Requirements:
Write out the whole listing word for word.

Information provided:
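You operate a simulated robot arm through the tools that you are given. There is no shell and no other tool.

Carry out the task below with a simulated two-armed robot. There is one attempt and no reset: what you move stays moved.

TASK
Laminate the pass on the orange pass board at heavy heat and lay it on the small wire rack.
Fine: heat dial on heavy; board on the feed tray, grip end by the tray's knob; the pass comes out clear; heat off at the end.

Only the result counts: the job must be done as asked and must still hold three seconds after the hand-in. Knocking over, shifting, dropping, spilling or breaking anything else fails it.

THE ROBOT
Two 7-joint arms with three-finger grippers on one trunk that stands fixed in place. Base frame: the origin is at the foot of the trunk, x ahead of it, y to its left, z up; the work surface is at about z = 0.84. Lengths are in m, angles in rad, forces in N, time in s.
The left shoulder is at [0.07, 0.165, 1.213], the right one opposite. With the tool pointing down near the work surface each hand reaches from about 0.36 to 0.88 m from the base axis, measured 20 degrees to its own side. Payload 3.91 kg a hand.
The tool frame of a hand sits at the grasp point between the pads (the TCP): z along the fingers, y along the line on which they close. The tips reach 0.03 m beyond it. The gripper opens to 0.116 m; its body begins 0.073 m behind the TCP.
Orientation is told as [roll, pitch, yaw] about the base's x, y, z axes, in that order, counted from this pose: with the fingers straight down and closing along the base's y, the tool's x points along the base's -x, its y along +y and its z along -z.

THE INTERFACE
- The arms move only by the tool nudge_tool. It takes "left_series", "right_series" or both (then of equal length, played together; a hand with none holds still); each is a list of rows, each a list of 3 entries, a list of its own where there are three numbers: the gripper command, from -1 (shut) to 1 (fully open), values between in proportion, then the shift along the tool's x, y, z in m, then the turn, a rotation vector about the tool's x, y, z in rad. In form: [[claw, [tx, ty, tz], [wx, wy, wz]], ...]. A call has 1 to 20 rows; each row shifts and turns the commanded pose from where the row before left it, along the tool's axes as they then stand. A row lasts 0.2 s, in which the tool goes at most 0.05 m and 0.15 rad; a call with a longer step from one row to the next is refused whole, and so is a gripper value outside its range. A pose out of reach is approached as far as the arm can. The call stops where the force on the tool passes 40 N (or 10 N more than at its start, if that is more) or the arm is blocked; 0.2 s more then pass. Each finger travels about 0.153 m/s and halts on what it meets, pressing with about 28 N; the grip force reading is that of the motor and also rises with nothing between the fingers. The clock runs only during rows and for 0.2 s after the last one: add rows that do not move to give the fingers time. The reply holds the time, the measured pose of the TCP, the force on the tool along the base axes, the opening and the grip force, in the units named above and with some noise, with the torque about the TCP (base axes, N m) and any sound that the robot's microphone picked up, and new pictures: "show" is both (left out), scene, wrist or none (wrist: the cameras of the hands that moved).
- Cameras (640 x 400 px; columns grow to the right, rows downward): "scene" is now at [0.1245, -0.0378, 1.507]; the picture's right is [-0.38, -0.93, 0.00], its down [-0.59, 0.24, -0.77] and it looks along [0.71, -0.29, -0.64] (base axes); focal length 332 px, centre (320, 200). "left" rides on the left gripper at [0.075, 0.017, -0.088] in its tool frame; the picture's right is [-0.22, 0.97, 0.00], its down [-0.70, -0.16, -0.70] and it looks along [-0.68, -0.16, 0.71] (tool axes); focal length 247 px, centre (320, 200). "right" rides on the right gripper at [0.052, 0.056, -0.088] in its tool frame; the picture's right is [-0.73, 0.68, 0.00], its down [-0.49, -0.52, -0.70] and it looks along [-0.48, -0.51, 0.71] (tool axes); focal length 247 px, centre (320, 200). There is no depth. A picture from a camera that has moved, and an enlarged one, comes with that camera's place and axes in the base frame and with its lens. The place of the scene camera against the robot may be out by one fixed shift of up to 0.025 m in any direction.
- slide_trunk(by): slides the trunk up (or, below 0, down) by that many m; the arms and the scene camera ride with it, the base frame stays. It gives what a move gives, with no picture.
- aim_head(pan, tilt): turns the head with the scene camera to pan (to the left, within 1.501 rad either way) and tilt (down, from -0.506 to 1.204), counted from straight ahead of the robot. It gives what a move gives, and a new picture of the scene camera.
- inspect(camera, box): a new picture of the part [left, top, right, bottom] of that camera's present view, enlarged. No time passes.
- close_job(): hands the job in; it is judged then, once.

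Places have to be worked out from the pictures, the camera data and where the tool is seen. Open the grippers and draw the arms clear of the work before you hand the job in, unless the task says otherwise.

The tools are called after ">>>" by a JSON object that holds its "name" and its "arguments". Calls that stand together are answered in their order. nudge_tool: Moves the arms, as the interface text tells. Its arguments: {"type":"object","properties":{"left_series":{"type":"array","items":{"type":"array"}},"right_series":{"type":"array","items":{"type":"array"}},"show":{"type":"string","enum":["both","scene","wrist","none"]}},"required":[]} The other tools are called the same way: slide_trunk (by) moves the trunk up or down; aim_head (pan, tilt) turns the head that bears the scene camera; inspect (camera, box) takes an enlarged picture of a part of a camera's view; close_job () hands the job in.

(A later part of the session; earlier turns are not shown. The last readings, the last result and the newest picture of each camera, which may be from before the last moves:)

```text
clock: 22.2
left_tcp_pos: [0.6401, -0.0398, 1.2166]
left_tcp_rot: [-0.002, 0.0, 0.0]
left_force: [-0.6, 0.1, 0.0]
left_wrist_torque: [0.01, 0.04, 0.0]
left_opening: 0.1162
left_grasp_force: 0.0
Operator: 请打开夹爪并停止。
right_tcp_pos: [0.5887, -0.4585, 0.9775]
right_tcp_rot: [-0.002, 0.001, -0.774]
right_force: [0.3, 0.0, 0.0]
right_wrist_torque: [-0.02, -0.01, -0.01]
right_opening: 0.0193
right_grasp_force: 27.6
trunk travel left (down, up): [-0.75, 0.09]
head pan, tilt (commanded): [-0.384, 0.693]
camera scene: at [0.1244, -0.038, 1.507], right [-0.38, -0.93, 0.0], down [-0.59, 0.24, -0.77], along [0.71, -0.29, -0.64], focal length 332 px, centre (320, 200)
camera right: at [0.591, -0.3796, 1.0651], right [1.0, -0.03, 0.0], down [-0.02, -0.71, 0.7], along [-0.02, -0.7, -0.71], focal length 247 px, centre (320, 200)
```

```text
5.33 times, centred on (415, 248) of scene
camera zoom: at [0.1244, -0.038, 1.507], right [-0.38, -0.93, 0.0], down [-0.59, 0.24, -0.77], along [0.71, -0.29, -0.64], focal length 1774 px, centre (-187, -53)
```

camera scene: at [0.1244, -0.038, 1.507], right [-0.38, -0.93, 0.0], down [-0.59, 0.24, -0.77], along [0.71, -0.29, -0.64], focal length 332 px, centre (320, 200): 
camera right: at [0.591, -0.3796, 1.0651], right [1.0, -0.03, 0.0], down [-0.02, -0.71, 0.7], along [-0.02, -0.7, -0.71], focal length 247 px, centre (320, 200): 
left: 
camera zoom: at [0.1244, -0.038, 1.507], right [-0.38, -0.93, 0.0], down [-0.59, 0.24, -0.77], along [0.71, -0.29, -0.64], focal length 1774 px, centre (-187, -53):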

Task result:
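You operate a simulated robot arm through the tools that you are given. There is no shell and no other tool.

Carry out the task below with a simulated two-armed robot. There is one attempt and no reset: what you move stays moved.

TASK
Laminate the pass on the orange pass board at heavy heat and lay it on the small wire rack.
Fine: heat dial on heavy; board on the feed tray, grip end by the tray's knob; the pass comes out clear; heat off at the end.

Only the result counts: the job must be done as asked and must still hold three seconds after the hand-in. Knocking over, shifting, dropping, spilling or breaking anything else fails it.

THE ROBOT
Two 7-joint arms with three-finger grippers on one trunk that stands fixed in place. Base frame: the origin is at the foot of the trunk, x ahead of it, y to its left, z up; the work surface is at about z = 0.84. Lengths are in m, angles in rad, forces in N, time in s.
The left shoulder is at [0.07, 0.165, 1.213], the right one opposite. With the tool pointing down near the work surface each hand reaches from about 0.36 to 0.88 m from the base axis, measured 20 degrees to its own side. Payload 3.91 kg a hand.
The tool frame of a hand sits at the grasp point between the pads (the TCP): z along the fingers, y along the line on which they close. The tips reach 0.03 m beyond it. The gripper opens to 0.116 m; its body begins 0.073 m behind the TCP.
Orientation is told as [roll, pitch, yaw] about the base's x, y, z axes, in that order, counted from this pose: with the fingers straight down and closing along the base's y, the tool's x points along the base's -x, its y along +y and its z along -z.

THE INTERFACE
- The arms move only by the tool nudge_tool. It takes "left_series", "right_series" or both (then of equal length, played together; a hand with none holds still); each is a list of rows, each a list of 3 entries, a list of its own where there are three numbers: the gripper command, from -1 (shut) to 1 (fully open), values between in proportion, then the shift along the tool's x, y, z in m, then the turn, a rotation vector about the tool's x, y, z in rad. In form: [[claw, [tx, ty, tz], [wx, wy, wz]], ...]. A call has 1 to 20 rows; each row shifts and turns the commanded pose from where the row before left it, along the tool's axes as they then stand. A row lasts 0.2 s, in which the tool goes at most 0.05 m and 0.15 rad; a call with a longer step from one row to the next is refused whole, and so is a gripper value outside its range. A pose out of reach is approached as far as the arm can. The call stops where the force on the tool passes 40 N (or 10 N more than at its start, if that is more) or the arm is blocked; 0.2 s more then pass. Each finger travels about 0.153 m/s and halts on what it meets, pressing with about 28 N; the grip force reading is that of the motor and also rises with nothing between the fingers. The clock runs only during rows and for 0.2 s after the last one: add rows that do not move to give the fingers time. The reply holds the time, the measured pose of the TCP, the force on the tool along the base axes, the opening and the grip force, in the units named above and with some noise, with the torque about the TCP (base axes, N m) and any sound that the robot's microphone picked up, and new pictures: "show" is both (left out), scene, wrist or none (wrist: the cameras of the hands that moved).
- Cameras (640 x 400 px; columns grow to the right, rows downward): "scene" is now at [0.1245, -0.0378, 1.507]; the picture's right is [-0.38, -0.93, 0.00], its down [-0.59, 0.24, -0.77] and it looks along [0.71, -0.29, -0.64] (base axes); focal length 332 px, centre (320, 200). "left" rides on the left gripper at [0.075, 0.017, -0.088] in its tool frame; the picture's right is [-0.22, 0.97, 0.00], its down [-0.70, -0.16, -0.70] and it looks along [-0.68, -0.16, 0.71] (tool axes); focal length 247 px, centre (320, 200). "right" rides on the right gripper at [0.052, 0.056, -0.088] in its tool frame; the picture's right is [-0.73, 0.68, 0.00], its down [-0.49, -0.52, -0.70] and it looks along [-0.48, -0.51, 0.71] (tool axes); focal length 247 px, centre (320, 200). There is no depth. A picture from a camera that has moved, and an enlarged one, comes with that camera's place and axes in the base frame and with its lens. The place of the scene camera against the robot may be out by one fixed shift of up to 0.025 m in any direction.
- slide_trunk(by): slides the trunk up (or, below 0, down) by that many m; the arms and the scene camera ride with it, the base frame stays. It gives what a move gives, with no picture.
- aim_head(pan, tilt): turns the head with the scene camera to pan (to the left, within 1.501 rad either way) and tilt (down, from -0.506 to 1.204), counted from straight ahead of the robot. It gives what a move gives, and a new picture of the scene camera.
- inspect(camera, box): a new picture of the part [left, top, right, bottom] of that camera's present view, enlarged. No time passes.
- close_job(): hands the job in; it is judged then, once.

Places have to be worked out from the pictures, the camera data and where the tool is seen. Open the grippers and draw the arms clear of the work before you hand the job in, unless the task says otherwise.

The tools are called after ">>>" by a JSON object that holds its "name" and its "arguments". Calls that stand together are answered in their order. nudge_tool: Moves the arms, as the interface text tells. Its arguments: {"type":"object","properties":{"left_series":{"type":"array","items":{"type":"array"}},"right_series":{"type":"array","items":{"type":"array"}},"show":{"type":"string","enum":["both","scene","wrist","none"]}},"required":[]} The other tools are called the same way: slide_trunk (by) moves the trunk up or down; aim_head (pan, tilt) turns the head that bears the scene camera; inspect (camera, box) takes an enlarged picture of a part of a camera's view; close_job () hands the job in.

(A later part of the session; earlier turns are not shown. The last readings, the last result and the newest picture of each camera, which may be from before the last moves:)

```text
clock: 22.2
left_tcp_pos: [0.6401, -0.0398, 1.2166]
left_tcp_rot: [-0.002, 0.0, 0.0]
left_force: [-0.6, 0.1, 0.0]
left_wrist_torque: [0.01, 0.04, 0.0]
left_opening: 0.1162
left_grasp_force: 0.0
Operator: 请打开夹爪并停止。
right_tcp_pos: [0.5887, -0.4585, 0.9775]
right_tcp_rot: [-0.002, 0.001, -0.774]
right_force: [0.3, 0.0, 0.0]
right_wrist_torque: [-0.02, -0.01, -0.01]
right_opening: 0.0193
right_grasp_force: 27.6
trunk travel left (down, up): [-0.75, 0.09]
head pan, tilt (commanded): [-0.384, 0.693]
camera scene: at [0.1244, -0.038, 1.507], right [-0.38, -0.93, 0.0], down [-0.59, 0.24, -0.77], along [0.71, -0.29, -0.64], focal length 332 px, centre (320, 200)
camera right: at [0.591, -0.3796, 1.0651], right [1.0, -0.03, 0.0], down [-0.02, -0.71, 0.7], along [-0.02, -0.7, -0.71], focal length 247 px, centre (320, 200)
```

```text
5.33 times, centred on (415, 248) of scene
camera zoom: at [0.1244, -0.038, 1.507], right [-0.38, -0.93, 0.0], down [-0.59, 0.24, -0.77], along [0.71, -0.29, -0.64], focal length 1774 px, centre (-187, -53)
```

camera scene: at [0.1244, -0.038, 1.507], right [-0.38, -0.93, 0.0], down [-0.59, 0.24, -0.77], along [0.71, -0.29, -0.64], focal length 332 px, centre (320, 200): 
camera right: at [0.591, -0.3796, 1.0651], right [1.0, -0.03, 0.0], down [-0.02, -0.71, 0.7], along [-0.02, -0.7, -0.71], focal length 247 px, centre (320, 200): 
left: 
camera zoom: at [0.1244, -0.038, 1.507], right [-0.38, -0.93, 0.0], down [-0.59, 0.24, -0.77], along [0.71, -0.29, -0.64], focal length 1774 px, centre (-187, -53):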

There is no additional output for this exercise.